Plaintiffs have requested that, should the Court grant dismissal, they be granted leave to amend any factually deficient pleading. Plaintiffs assert they are able and willing to provide additional factual support. Fed.R.Civ.P. 15(a)(2) provides that the “court should freely give leave when justice so requires.” Because it does not appear at this juncture that amendment would be futile, see Jefferson County School Dist. No. R-1 v. Moody's Investor's Services, Inc., 175 F.3d 848, 859 (10th Cir. 1999) (“Although Fed.R.Civ.P. 15(a) provides that leave to amend shall be given freely, the district court may deny leave to amend where amendment would be futile[.]”), the Court finds that the Plaintiffs should be granted leave to file an Amended Complaint as to the Second Cause of Action.

Accounting. Next, Defendant requests the third cause of action, accounting, be dismissed. In the Petition, Plaintiffs allege that Defendant and Plaintiff Yogesh Ganjawala agreed that Defendant would collect their mother's Social Security benefits, that they were to be split equally by Defendant and Plaintiff Yogesh Ganjawala, but that the monies went exclusively to Defendant, who never used it for her maintenance, care, and upkeep, and never shared the monies with Plaintiff Yogesh Gajawala. Additionally, Plaintiffs allege the mother lived with them and that they provided all her maintenance, care, and upkeep. See Docket No. 2, Ex. 1, p. 4, ¶¶ 16-19. Defendant contends Plaintiffs have failed to allege any standing or entitlement to Social Security benefits in their mother's name.

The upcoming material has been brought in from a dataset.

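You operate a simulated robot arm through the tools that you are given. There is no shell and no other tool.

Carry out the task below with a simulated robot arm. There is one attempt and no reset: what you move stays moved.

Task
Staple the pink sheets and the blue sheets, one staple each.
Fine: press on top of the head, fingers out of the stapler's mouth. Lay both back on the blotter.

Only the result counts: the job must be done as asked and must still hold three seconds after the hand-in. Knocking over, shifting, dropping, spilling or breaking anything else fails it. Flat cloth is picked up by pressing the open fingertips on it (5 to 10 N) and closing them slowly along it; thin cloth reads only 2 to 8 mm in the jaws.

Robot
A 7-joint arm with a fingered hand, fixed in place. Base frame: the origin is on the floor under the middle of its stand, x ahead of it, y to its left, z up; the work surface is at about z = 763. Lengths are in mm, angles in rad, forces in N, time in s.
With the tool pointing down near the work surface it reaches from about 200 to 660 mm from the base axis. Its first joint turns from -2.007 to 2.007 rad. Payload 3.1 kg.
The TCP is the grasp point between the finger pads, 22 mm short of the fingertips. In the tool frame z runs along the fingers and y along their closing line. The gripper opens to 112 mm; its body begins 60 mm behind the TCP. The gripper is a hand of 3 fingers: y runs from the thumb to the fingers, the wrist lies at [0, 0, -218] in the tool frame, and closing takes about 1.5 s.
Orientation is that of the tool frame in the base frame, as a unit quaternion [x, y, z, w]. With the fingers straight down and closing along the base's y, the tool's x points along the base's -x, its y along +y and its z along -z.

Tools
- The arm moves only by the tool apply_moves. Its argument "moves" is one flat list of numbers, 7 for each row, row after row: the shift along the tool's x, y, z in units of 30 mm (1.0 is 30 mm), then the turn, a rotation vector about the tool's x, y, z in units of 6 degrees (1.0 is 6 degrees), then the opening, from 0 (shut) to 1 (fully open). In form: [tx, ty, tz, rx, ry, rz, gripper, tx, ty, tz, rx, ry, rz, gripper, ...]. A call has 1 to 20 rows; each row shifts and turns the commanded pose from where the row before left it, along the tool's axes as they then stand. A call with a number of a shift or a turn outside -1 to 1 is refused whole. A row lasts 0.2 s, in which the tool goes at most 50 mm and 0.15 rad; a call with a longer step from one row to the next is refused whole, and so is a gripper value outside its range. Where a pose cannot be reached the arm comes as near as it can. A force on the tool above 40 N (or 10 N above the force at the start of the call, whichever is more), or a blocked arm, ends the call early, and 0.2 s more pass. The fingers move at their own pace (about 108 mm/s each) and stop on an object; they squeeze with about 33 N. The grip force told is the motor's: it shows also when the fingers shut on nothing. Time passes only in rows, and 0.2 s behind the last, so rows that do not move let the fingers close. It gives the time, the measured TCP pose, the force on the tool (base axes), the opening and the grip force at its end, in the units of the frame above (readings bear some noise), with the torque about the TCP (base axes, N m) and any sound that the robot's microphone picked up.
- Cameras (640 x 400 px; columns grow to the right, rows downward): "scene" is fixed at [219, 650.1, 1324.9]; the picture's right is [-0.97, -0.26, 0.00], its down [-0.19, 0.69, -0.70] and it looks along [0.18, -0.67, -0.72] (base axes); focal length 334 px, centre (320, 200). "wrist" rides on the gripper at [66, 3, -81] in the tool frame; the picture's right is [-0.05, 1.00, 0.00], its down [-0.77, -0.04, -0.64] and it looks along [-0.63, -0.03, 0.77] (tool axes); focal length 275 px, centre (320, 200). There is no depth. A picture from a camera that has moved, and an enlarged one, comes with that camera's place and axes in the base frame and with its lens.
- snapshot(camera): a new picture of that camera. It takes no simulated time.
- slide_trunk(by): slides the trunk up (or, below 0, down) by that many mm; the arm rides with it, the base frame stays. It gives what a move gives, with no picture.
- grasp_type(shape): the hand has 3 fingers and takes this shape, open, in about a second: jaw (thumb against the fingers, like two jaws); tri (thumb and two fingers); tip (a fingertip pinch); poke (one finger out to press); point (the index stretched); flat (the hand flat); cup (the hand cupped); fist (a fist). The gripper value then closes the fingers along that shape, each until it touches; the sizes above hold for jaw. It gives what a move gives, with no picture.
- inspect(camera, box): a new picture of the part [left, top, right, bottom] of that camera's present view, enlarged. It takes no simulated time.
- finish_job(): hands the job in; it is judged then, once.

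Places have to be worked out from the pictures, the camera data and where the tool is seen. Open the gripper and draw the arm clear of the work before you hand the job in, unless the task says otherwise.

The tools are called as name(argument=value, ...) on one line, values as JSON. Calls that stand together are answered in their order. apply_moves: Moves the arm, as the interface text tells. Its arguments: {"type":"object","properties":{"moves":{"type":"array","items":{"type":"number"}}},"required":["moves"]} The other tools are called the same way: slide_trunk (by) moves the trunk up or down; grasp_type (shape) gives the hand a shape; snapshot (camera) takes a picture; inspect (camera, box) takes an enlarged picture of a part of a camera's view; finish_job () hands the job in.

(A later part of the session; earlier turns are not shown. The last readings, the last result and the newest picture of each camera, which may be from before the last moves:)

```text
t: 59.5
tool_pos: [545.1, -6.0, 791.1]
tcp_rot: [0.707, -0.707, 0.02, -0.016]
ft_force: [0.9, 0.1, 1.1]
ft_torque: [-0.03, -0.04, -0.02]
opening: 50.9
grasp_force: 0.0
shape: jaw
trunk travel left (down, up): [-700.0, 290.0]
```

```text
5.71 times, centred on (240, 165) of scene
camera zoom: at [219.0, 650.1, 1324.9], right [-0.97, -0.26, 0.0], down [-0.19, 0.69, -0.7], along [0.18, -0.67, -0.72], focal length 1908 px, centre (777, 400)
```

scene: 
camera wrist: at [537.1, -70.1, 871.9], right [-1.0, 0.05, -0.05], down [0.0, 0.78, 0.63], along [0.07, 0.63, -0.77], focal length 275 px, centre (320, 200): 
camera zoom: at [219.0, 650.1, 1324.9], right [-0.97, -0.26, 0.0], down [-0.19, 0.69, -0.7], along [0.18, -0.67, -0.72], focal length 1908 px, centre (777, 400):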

In 2016, “the Oklahoma Court of Civil Appeals endeavored to define accounting under Oklahoma law, and ultimately reasoned that three-and possibly four-separate types of accounting exist under Oklahoma law. The first three constitute causes of action, and include: (1) accounting at law; (2) equitable accounting; and (3) equity jurisdiction over an accounting at law. The Court also found a ‘possible fourth category of equitable accounting' as ‘a remedy when a plaintiff has prevailed on a theory of recovery.'” Cell Energy, LLC v. Devon Energy Prod. Co., L.P., 2016 WL 9408580, at *4 (D.N.M. Oct. 11, 2016) (citing Margaret Blair Tr. v. Blair, 2016 OK CIV APP 47, ¶¶ 17-22, 378 P.3d 65, 72). Here, it appears Plaintiffs are alleging an accounting at law, as they assert in their response a “legally protected interest” in an accounting based on an oral contract between Plaintiffs and Defendant, although it is not entirely clear, and Plaintiffs cite no case law (legal or equitable) in support of this cause of action.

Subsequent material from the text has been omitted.